The problem
Copy nothing before the line that contains "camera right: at"; from there, transcribe each line exactly through the end of the material, omitting pictures.

Data section
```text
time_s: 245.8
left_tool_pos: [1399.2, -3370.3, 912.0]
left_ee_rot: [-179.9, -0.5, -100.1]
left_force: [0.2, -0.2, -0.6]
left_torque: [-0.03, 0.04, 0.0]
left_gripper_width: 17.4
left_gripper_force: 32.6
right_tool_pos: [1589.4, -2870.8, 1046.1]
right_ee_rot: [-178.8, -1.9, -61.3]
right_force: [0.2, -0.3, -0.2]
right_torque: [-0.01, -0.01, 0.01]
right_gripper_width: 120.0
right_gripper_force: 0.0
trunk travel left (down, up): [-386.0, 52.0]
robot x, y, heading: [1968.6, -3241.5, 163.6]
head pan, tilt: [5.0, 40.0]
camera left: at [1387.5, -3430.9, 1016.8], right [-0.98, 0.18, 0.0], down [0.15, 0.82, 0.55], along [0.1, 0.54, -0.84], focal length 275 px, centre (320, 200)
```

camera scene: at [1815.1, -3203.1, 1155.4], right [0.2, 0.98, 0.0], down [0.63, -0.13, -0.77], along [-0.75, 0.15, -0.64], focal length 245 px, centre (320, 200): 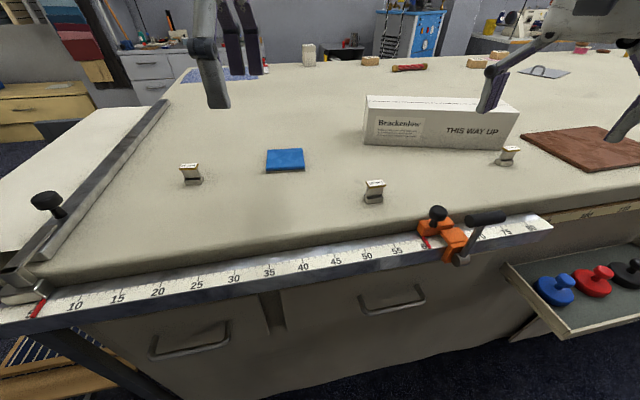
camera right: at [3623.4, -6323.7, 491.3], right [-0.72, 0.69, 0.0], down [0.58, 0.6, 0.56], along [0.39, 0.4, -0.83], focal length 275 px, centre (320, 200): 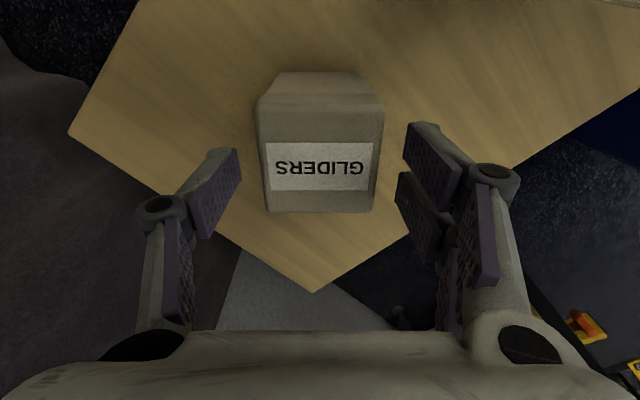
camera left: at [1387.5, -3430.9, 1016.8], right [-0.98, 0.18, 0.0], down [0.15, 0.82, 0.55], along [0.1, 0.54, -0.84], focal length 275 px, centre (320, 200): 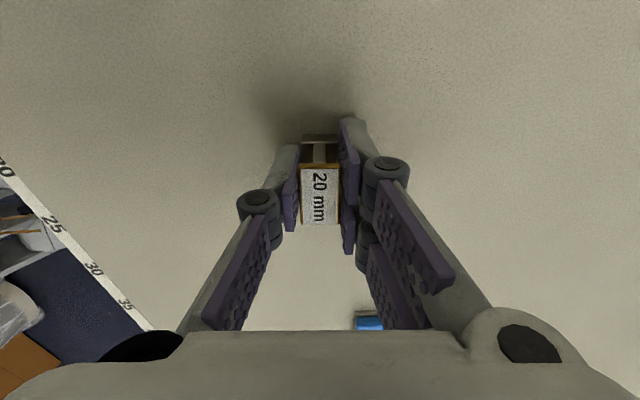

Right answer
camera right: at [3623.4, -6323.7, 491.3], right [-0.72, 0.69, 0.0], down [0.58, 0.6, 0.56], along [0.39, 0.4, -0.83], focal length 275 px, centre (320, 200): 
camera left: at [1387.5, -3430.9, 1016.8], right [-0.98, 0.18, 0.0], down [0.15, 0.82, 0.55], along [0.1, 0.54, -0.84], focal length 275 px, centre (320, 200): 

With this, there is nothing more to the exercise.